> EXCERPTED TEXT
Rich Rod article on SB Nation

Submitted by Decatur Jack on

LINK:

http://www.sbnation.com/college-football/2017/5/24/15667636/arizona-football-2017-preview-schedule-roster

Bill Connelly's preview of Arizona, titled,

The Arizona Wildcats are checking every box on the Program Collapse Checklist

Rodriguez fired Jeff Casteel. Greg Byrne (who hired RR) left to be the AD at Alabama. Rodriguez just went 3-9 in his 5th season at Arizona.

It's not looking good for the ol' Rich Rod.

Duval Wolverine

May 24th, 2017 at 6:31 PM ^

I think the biggest thing with Rich Rod is his recruiting is good awful!  Pair that with a system (spread) that is common place now in the college game, its easy for teams to prepare for.

JMo

May 24th, 2017 at 7:34 PM ^

There is absolutely no doubt in my mind that Alabama would not have turned it around with RR. Previous to Saban, Mike Shula was 26-23 in four seasons. Previous to that was 2 years of Dennis Franchione, the Mike Price fiasco and NCAA sanctions. Saban brought immediate credibility and an NFL pedigree that drew interest from top-flight recruits.

RR would have "modernized" the offense in Tuscaloosa, but RR's history of recruiting at Michigan says that even with a top flight program and resources, RR goes for "his guys." My guess is that the results for Alabama would have been near identical as they were at Michigan. 

I'm not a dump on RR guy, there's plenty of people around here that are happy to fill that role. That said, Rich's sample size is pretty big at this point. Tigers don't change their stripes.

kscurrie2

May 24th, 2017 at 8:15 PM ^

Not to be an elitist, but I think he would have had more success at Alabama due to more relaxed academic standards compared to Michigan. Do get me wrong, Alabama is a good school, but the academic standards are not as high there. As a result he could have possibly recruited better athletes without having to worry about academic ineligibility. So before you guys say look at Arizona, they don't have the football legacy of Alabama. So you cant really compare his recruiting at Arizona to what he could have done at bama.

stephenrjking

May 24th, 2017 at 10:20 PM ^

1. I think you're right, he would have recruited better. Michigan's academic standards aside, blatant cheating aside, Alabama can draw a lot of athletes.

2. I think he was on the forefront of the spread, but we've seen that he is fundamentally limited as a head coach, and that the upgrade in players would have turned him into more of a 9-3 / 8-4 type guy with maaaybe one season where they competed for a conference title. 

3. He would have been on the hotseat after his second season and perhaps fired just as quickly as at Michigan; certainly by the end of 2010 (four years if he takes the Bama position). 

Alabama has natural assets that mean that the right coach can win huge there. Those conditions also exist, basically in perpetuity, at Texas and USC and Ohio State and perhaps Florida. But the wrong coach can still lose big, and Rich Rod would have sooner or later.

> WHAT THIS EXERCISE ASKS
a - Copy the part of the excerpted text from the words "Duval Wolverine" through the words "were at Michigan.".
b - Pick up the excerpted text at the point where it stops and go on.

> DATA EXTRACT
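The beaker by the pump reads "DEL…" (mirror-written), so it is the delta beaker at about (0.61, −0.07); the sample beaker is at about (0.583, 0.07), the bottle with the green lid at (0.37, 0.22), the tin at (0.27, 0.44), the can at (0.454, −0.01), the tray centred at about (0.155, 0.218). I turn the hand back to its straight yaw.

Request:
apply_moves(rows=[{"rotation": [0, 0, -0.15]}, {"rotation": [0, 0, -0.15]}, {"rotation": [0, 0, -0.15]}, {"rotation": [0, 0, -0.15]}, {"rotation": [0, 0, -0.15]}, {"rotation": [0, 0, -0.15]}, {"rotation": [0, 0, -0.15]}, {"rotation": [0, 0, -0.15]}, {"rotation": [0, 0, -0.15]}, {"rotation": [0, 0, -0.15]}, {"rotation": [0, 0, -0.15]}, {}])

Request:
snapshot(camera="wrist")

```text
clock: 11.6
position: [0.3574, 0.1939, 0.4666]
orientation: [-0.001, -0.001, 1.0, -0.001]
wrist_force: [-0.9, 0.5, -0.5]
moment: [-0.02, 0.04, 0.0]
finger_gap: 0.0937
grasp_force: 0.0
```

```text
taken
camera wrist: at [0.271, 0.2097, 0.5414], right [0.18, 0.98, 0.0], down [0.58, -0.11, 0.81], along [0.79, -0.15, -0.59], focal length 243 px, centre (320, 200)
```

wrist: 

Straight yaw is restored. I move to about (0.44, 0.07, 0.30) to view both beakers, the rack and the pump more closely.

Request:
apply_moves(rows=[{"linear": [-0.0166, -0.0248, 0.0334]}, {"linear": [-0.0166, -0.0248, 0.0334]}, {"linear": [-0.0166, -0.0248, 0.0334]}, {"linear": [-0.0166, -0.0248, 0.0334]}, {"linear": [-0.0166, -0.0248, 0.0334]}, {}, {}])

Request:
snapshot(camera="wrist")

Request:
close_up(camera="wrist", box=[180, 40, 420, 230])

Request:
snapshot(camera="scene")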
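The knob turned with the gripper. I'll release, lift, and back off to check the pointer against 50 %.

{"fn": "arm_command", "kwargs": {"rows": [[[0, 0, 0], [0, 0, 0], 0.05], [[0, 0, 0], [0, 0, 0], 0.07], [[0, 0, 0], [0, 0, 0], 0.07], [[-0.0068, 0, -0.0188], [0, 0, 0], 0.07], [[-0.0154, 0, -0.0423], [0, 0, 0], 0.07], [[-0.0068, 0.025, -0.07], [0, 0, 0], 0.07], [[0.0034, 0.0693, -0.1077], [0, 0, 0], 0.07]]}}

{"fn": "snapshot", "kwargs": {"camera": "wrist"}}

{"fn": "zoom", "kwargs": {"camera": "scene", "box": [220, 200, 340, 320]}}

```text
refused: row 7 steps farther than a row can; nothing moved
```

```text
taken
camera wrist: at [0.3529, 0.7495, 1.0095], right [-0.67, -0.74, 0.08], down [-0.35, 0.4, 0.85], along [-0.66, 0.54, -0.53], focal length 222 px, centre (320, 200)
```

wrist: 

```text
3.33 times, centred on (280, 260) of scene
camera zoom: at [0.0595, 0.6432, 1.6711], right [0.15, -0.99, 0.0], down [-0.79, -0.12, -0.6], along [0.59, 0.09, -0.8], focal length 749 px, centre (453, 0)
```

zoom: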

> TASK ANSWERS
a -
Duval Wolverine

May 24th, 2017 at 6:31 PM ^

I think the biggest thing with Rich Rod is his recruiting is good awful!  Pair that with a system (spread) that is common place now in the college game, its easy for teams to prepare for.

JMo

May 24th, 2017 at 7:34 PM ^

There is absolutely no doubt in my mind that Alabama would not have turned it around with RR. Previous to Saban, Mike Shula was 26-23 in four seasons. Previous to that was 2 years of Dennis Franchione, the Mike Price fiasco and NCAA sanctions. Saban brought immediate credibility and an NFL pedigree that drew interest from top-flight recruits.

RR would have "modernized" the offense in Tuscaloosa, but RR's history of recruiting at Michigan says that even with a top flight program and resources, RR goes for "his guys." My guess is that the results for Alabama would have been near identical as they were at Michigan.

b -
They did one thing absolutely right; they identified Nick Saban as the right guy after some false starts, they hired him, and they've kept him happy. 

Brodie

May 25th, 2017 at 5:06 PM ^

They don't exist at Florida because there was never one historic team that dominated there like there was in California, Texas, and Ohio. In the cases of Ohio and Texas, schools in neighboring states (Michigan and Oklahoma) have been the closest things to competition those programs have had. 

By the time Florida experienced the demographic boom that has made it the third largest state in the country, there was no dominant program. No Florida team won a national title until 1983, and then their big three schools won 11 national titles in the next 30 years. Florida, FSU, and Miami all rose more or less at the same time and have more or less paralleled each other along the way. And instead of just a single Michigan or Oklahoma (and the myriad of smaller programs that have periodically built powerhouses on California talent, like Washington and Colorado), every team in the country raids Florida for recruits because times have changed and all recruiting is national.

kscurrie2

May 24th, 2017 at 8:15 PM ^

Not to be an elitist, but I think he would have had more success at Alabama due to more relaxed academic standards compared to Michigan. Do get me wrong, Alabama is a good school, but the academic standards are not as high there. As a result he could have possibly recruited better athletes without having to worry about academic ineligibility. So before you guys say look at Arizona, they don't have the football legacy of Alabama. So you cant really compare his recruiting at Arizona to what he could have done at bama.

chad

May 24th, 2017 at 10:23 PM ^

however I think when he came to Michigan he bought into the slow slodgy B1G players myth and that he could just recruit 5'10" guys that could outrun B1G defenses. I think he learned quickly that those small players would get overpowered by physical B1G teams.

I'm not so sure he would've recruited the same way at Bama with the SEC's reputation for speed and with the abundance and combination of speed and size in the southeast recruiting hotbed.

Just my 2 cents.

Solecismic

May 24th, 2017 at 11:28 PM ^

I'm mystified by a belief in the concept that RR has any awareness outside of his own tiny circle of innovation (the zone-read run-first spread quarterback).

He made his career on that work. He doesn't adjust for opponents. He doesn't adjust for his own personnel. He doesn't even seem to notice defense.

Details like recruiting differently based on conference or team-building just don't interest him. He's like a Tecmo Bowl player who just discovered Bo Jackson.

He would have had the same results in the SEC. It's such a shame Alabama didn't grab him first.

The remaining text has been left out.